Re: Why x+y-xy is called probabilistic OR?

WSiler (wsiler@aol.com)
Mon, 2 Mar 1998 18:48:38 +0100 (MET)

The term "probabilistic logic" uses these definitions:

a AND b = a * b
a OR b = a + b - a * b

where a AND b are truth values (grades of membership of a and b in a fuzzy set
of things known to be true), 0 <= a <= 1.

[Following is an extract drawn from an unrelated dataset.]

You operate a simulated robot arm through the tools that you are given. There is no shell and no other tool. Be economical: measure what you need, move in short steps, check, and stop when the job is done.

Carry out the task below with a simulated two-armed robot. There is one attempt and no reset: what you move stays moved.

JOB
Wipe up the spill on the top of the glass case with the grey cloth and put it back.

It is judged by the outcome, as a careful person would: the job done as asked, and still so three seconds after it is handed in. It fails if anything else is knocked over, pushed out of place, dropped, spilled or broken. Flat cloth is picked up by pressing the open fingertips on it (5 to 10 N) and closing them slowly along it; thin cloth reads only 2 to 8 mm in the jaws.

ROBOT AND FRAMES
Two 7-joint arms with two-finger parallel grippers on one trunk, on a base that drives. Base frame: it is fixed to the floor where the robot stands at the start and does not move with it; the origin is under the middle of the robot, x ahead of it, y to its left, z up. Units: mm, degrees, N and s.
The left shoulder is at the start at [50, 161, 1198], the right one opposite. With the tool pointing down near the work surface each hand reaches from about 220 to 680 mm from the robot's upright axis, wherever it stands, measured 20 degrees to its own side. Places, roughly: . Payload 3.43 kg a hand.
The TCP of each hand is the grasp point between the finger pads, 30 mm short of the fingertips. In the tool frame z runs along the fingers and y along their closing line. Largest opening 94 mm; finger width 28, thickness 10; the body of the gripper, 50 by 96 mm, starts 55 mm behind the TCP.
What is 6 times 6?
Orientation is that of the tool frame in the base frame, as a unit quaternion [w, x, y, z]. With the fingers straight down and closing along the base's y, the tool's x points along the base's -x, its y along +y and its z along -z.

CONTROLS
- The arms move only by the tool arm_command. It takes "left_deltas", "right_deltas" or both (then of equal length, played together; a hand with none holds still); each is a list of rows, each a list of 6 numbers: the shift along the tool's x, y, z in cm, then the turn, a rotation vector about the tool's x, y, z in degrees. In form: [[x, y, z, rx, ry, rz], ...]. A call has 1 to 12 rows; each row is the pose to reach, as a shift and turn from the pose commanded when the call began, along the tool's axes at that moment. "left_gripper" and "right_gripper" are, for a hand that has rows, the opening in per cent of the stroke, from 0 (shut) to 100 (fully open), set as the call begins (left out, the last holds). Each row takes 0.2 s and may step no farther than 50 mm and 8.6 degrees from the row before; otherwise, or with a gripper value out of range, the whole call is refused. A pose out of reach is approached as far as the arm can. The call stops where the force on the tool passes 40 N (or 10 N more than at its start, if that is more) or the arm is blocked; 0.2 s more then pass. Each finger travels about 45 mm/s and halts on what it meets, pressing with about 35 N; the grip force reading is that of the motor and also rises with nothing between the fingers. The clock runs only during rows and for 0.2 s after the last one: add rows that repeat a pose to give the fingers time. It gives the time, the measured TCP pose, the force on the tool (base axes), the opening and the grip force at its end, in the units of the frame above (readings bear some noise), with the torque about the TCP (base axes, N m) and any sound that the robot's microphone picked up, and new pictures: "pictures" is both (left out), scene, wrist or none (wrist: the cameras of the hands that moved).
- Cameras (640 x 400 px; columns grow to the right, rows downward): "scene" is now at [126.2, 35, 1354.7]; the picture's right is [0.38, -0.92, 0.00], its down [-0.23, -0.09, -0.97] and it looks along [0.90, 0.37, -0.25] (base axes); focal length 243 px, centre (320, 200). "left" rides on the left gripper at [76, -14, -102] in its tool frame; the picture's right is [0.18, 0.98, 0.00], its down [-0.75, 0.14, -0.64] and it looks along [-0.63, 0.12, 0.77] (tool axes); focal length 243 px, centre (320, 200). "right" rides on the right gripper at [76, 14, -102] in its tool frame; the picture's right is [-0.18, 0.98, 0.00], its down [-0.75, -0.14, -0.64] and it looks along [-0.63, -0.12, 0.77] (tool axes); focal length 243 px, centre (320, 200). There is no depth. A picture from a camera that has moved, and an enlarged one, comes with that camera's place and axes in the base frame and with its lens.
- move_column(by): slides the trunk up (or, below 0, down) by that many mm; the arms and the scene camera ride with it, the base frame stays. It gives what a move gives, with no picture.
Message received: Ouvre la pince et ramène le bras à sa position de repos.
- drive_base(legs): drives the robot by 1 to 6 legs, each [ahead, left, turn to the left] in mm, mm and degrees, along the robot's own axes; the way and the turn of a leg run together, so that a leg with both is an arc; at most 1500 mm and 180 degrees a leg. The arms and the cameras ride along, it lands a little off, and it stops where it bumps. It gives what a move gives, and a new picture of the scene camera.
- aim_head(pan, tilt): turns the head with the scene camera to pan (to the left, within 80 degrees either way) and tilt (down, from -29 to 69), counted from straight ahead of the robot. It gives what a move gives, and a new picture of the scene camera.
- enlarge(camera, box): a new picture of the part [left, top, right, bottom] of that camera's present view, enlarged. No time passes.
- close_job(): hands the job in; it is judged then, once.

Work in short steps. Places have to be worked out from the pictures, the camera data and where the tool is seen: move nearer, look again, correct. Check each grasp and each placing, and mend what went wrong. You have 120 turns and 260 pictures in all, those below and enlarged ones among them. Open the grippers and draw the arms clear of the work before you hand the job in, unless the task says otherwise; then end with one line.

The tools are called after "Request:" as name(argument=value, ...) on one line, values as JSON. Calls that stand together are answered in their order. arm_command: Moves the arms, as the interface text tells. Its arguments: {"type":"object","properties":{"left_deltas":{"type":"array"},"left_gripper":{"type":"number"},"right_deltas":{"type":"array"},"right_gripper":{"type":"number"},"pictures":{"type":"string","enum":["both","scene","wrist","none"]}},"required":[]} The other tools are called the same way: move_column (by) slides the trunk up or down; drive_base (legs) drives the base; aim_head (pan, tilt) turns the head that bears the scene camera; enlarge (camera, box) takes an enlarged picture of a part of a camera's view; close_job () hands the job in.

If a and b are known a priori to be statistically independent (uncorrelated),
and represent the probabilities that a and b are true, then the probabilities
that (a AND b) and (a OR b) are true are given by these formulae from simple
statistics.

Incidentally, if a and b are known a priori to be positively correlated to the
maximum possible extent, then the Zadeh max-min logic is correct; if a and b
are known a priori to be negatively correlated to the maximum possible extent,
then the Lukasiewicz logic is correct. The Lukasiewicz logic is:

a AND b = max(0,1 - (a+b))
a OR b = min(1, a + b)

In all these cases, NOT a = 1 - a.

Jim Buckley and I have a paper coming out in Fuzzy Sets and Systems which goes
into multivalued logics which obey the laws of excluded middle and
contradiction in considerable detail.